The whole building took four years to be concluded, and was financed by Laboratório Aché, at a total cost of R$ 100 million. The support that FAPESP gave to the Tomie Ohtake Project (for cataloging and analyzing the artist’s work) also contributed to the institute’s success, which is already looked on favorably in cultural circles, mainly because of the events with which it was inaugurated – a retrospect of Tomie Ohtake’s career, a sample of an artist from Minas, Rosângela Rennó, and two collective exhibitions, on architecture and design. The research project was headed by Ricardo Ohtake, another of the artist’s sons and a director of the institute, and by Professor Miguel Wady Chaia, the coordinator of the Nucleus of Studies of Art, Meida and Politics (Neamp), of the Pontifical Catholic University of São Paulo (PUC-SP).
The idea arose four years ago, when Ricardo perceived the need for drawing up a broader catalog of the artist’s work, which is spread over dozens of galleries, collectors and collections in various Brazilian states – not to mention the works located abroad. A first survey had been made on the occasion of a retrospect of the work of Tomie, which took place in 1983 at the Museum of Modern Art of São Paulo (Masp). At the time, some 480 works had been identified in the states of Rio and São Paulo and in Brasilia. The new search for works by Tomie, which also had financial support from Santos Bank, led to a leap from 480 to 1200 works identified – more than a dozen outside the country.

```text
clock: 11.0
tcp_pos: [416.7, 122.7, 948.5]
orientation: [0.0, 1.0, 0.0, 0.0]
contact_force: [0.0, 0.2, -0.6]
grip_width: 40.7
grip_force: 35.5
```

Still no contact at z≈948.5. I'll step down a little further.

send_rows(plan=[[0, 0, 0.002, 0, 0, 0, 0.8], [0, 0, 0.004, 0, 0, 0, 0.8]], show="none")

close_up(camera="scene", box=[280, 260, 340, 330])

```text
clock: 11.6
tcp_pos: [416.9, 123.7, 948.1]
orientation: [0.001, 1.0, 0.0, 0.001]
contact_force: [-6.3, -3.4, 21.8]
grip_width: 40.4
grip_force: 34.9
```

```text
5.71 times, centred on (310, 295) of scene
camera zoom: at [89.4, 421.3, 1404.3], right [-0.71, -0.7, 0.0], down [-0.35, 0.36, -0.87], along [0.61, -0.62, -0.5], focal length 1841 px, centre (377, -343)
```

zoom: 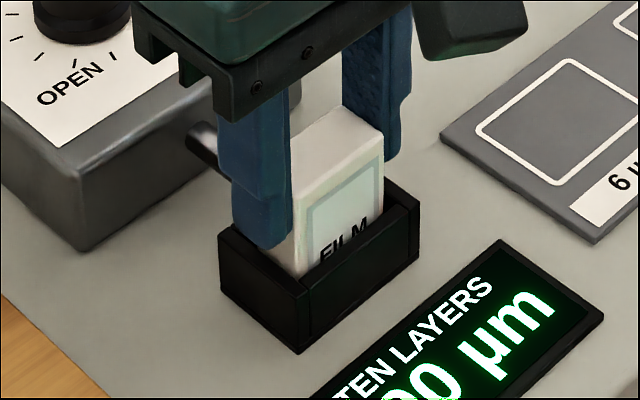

This quantitative growth was followed with a qualitative improvement, brought about by the methodology that Miguel Chaia used for research. “We thought it was important not just to draw up a catalog, but also to finish the research with an analysis of Tomie’s work and career”, says the professor, who had the collaboration of one researcher in Rio and two in São Paulo. Chaia received help in the amount of R$ 61,597.00 from Fapesp, used mainly for providing the equipment, including computers and cameras. Santos Bank pitched in with R$ 77,600.00, used to pay the salaries of the researchers, among other things. “This was a happy partnership between Fapesp and Santos Bank”, reckons Ricardo Ohtake. The result can now be seen in the beautiful book Tomie Ohtake, whose launching coincided with the opening of the institute.
Carried out with the support of the Takano Institute, the publication has texts by Paulo Herkenhoff, Frederico Morais, Agnaldo Farias (the Institute’s curator for the visual arts) and by Chaia himself. The next fruit of the study will be a website with a collection of each one of the works (200 of them have only been located in reproduction form, that is to say, the originals have not been found), summaries of the background of each work – which collectors it has belonged to, in which exhibitions it has been shown, which technique was used -, texts written by specialists (Miguel Chaia, Frederico Morais, Cecília Almeida Salles, Dorothea Passetti, Agnaldo Farias and Fernando Cocchiaralli) and video recordings of statements about the artist.
The site will be available on the Internet in two months, and the texts of the specialists will be published with the support of FAPESP. The researchers on the Tomie Ohtake Project found several documentaries on the artist, one of them, Retrato de Tomie (Portrait of Tomie) made by film-maker Walter Salles Jr in 1988. Chaia did a bibliographical survey of everything that has been published on Tomie in books and the press, and outlined her artistic career, so that the research project may also contribute towards an understanding of the meaning of his work, in the context in which it was produced.
“Tomie is an artist who appeared suddenly (she painted his first picture at the age of 39), and right away showed great artistic consistency”, reckons Chaia. “She unites geometrical art to informalism and to the rhetoric of the single shape. Her work has a cosmic dimension, which makes us reflect on the relations between art and science”, says the professor. “The project also helped us to see the dimension of her public works”, he goes on.
For Ricardo Ohtake, the project financed by FAPESP also has a fundamental importance for helping to organize information on Brazilian art. “It will be a great help to the work of curators, historians, art critics and students”, explains the researcher. “If a job of this kind were done for each one of Brazil’s artists, it would be much easier to write the history of Brazilian art”, he concludes.